Start of Provided passage

Speaking in Chicago on November 25, Obama said, “A
nation's budget reflects its values and its priorities.”
In response to the current economic crisis, he has set goals
of cutting taxes on middle-class Americans and creating
2.5 million new jobs, especially in areas such as energy,
technology and health care modernization.
“This is not just a challenge but also an opportunity
to improve the health care that Americans rely on and to
bring down the costs that taxpayers, businesses and families
have to pay,” the president-elect said.
But he added that to make those investments, spending cuts
in the federal budget will be necessary. He said he will
target “a system that bleeds billions of taxpayer
dollars on programs that have outlived their usefulness,
or exist solely because of the power of politicians, lobbyists
or interest groups.”
In the Obama administration, the OMB “will not only
help design a budget and manage its implementation, but
it’s also going to make sure that our government …
is more efficient and more effective at serving the American
people,” he said.
Orszag is currently director of the U.S. Congressional
Budget Office. During the Clinton administration, he was
special assistant to the president for economic policy and
senior economic adviser at the National Economic Council.

End of Provided passage
Start of Records

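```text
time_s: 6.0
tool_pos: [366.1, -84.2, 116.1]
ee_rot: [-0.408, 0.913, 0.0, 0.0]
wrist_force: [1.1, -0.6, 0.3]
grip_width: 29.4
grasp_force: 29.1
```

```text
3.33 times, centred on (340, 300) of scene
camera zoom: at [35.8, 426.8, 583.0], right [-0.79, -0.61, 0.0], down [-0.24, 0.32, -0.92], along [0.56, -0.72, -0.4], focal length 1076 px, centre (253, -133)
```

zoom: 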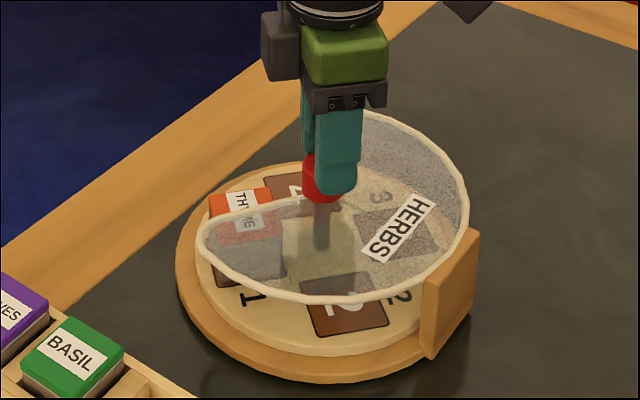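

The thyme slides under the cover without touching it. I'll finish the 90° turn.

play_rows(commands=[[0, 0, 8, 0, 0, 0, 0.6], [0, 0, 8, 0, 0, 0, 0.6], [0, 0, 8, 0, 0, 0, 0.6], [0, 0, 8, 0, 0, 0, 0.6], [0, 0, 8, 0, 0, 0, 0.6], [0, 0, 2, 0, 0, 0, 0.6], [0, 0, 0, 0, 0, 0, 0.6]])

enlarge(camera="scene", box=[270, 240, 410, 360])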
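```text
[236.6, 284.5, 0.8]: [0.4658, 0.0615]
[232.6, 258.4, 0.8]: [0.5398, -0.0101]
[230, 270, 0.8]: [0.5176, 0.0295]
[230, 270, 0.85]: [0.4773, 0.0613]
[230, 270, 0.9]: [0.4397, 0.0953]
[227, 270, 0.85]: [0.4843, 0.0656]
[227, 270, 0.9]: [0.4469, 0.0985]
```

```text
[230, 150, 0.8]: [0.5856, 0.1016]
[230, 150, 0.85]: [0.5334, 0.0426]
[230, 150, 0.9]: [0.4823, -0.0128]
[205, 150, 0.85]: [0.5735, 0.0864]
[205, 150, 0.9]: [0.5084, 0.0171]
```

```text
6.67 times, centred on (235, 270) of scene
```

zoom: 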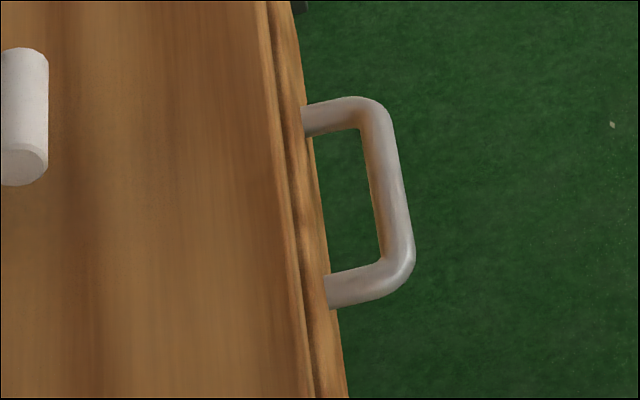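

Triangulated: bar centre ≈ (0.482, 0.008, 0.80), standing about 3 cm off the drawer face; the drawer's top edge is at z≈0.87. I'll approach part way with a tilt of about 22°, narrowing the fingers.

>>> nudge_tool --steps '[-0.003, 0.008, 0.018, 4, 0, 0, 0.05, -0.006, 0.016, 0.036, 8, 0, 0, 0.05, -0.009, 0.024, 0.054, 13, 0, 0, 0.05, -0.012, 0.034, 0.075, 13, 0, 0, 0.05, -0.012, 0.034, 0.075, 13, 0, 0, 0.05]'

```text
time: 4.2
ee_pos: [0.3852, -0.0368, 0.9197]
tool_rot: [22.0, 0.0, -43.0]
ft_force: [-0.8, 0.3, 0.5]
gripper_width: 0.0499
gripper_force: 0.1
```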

End of Records

What you need to do:
A. Extract from the provided passage the words running from "In response to" to "health care modernization.".
B. Give the continuation of the provided passage.

In response:
A.
In response to the current economic crisis, he has set goals
of cutting taxes on middle-class Americans and creating
2.5 million new jobs, especially in areas such as energy,
technology and health care modernization.

B.
Prior to that, he was senior adviser and senior economist
at the president's Council of Economic Advisers and a White
House staff economist.
“He knows what works and what doesn't, what’s
worthy of our precious tax dollars and what is not. Just
because a program, a special interest tax break or corporate
subsidy is hidden in this year's budget does not mean it
will survive the next,” Obama said.
At OMB, Orszag would direct preparation of the president’s
annual budget proposal. The process involves evaluating
federal agency programs, assessing competing funding demands
and setting funding priorities. OMB will also oversee the
Obama administration’s procurement, financial management,
information collection and regulatory policies. (See "Future
Cabinet.")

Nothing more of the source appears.